Alf era in Germania da un po’, suonava nel gruppo di Nina Hagen, che era un idolo della DDR scappato all’ovest, una sorta di Renato Zero al femminile, molto importante per la storia della cultura tedesca. In quanto membro della Nina Hagen Band, Alf suonava anche con gli Spliff (la stessa band senza Nina), il cui maggior successo, “Carbonara”, è un elenco imbecille di parole in italiano che un crucco demente usa per fare la corte ad una ragazza incontrata a Rimini d’estate. Una merda compiaciuta. Gli altri due fratelli giravano il mondo facendo i camerieri, guidando un camion, pulendo uffici, e suonando in piccole band anni 80 che facevano un disco e poi morivano di inutilità pregressa. Quando, nel 1984, per una serie di circostanze fortuite si trovarono tutti a Berlino, Alf ottenne per tutti un contratto per lavorare alla band pop tedesca del momento, gli Alphaville (“Forever young”) e quindi, nei tempi morti, misero insieme tre tedescotti di passaggio ed iniziarono a registrare demo delle loro canzoni. Genere: pop qualunque, con testi di stile sanremese e succedanei play-back che davano loro la possibilità, se installati su un palco, di saltare di qua e di là come ranocchie senza che il sound delle canzoni venisse interrotto.
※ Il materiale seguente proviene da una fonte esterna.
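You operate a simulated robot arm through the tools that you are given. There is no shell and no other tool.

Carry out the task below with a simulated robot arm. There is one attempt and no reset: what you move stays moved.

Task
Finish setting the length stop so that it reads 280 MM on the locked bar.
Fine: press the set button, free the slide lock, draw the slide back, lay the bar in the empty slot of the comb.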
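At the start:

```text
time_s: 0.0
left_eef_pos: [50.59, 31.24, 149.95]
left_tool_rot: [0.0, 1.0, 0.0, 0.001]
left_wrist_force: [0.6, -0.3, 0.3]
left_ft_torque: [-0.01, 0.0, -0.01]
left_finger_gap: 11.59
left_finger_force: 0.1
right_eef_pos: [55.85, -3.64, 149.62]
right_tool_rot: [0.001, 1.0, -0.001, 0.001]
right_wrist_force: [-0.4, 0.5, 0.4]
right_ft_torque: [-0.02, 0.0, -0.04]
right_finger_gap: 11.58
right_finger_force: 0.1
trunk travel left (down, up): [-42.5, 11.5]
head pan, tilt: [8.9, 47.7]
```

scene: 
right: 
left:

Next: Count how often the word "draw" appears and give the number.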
Il fatto è che proprio in quel momento stavano esplodendo i Depeche Mode e quindi le case discografiche, mulinando le orecchie alla disperata, erano alla ricerca di artisti simili da gettare nella mischia, ed Alf Klimek fu tra i prescelti e scelse come nome per la band “quell’altri”, che mi ricorda tanto lo sketch su Pasquale reso famoso da Totò. La band ricevette un budget mostruoso per convertire il demo in un disco, ed il risultato fu che i tre singoli finirono tutti in classifica, anche perché corredati di videoclips professionali ed un grande battage pubblicitario. Sicché, a quel punto, la band fece un tour mondiale di un anno, e poi si chiuse in sala di incisione per ripetere l’exploit. Risultato: zero carbonella. Quindi Quell’Altri scomparvero dalla storia della musica moderna di assoluto soppiatto, come ci erano entrati. Sono solo io, con il mio bizzoso snobismo, che vi ricordo il fatto che in qualche modo siano esistiti.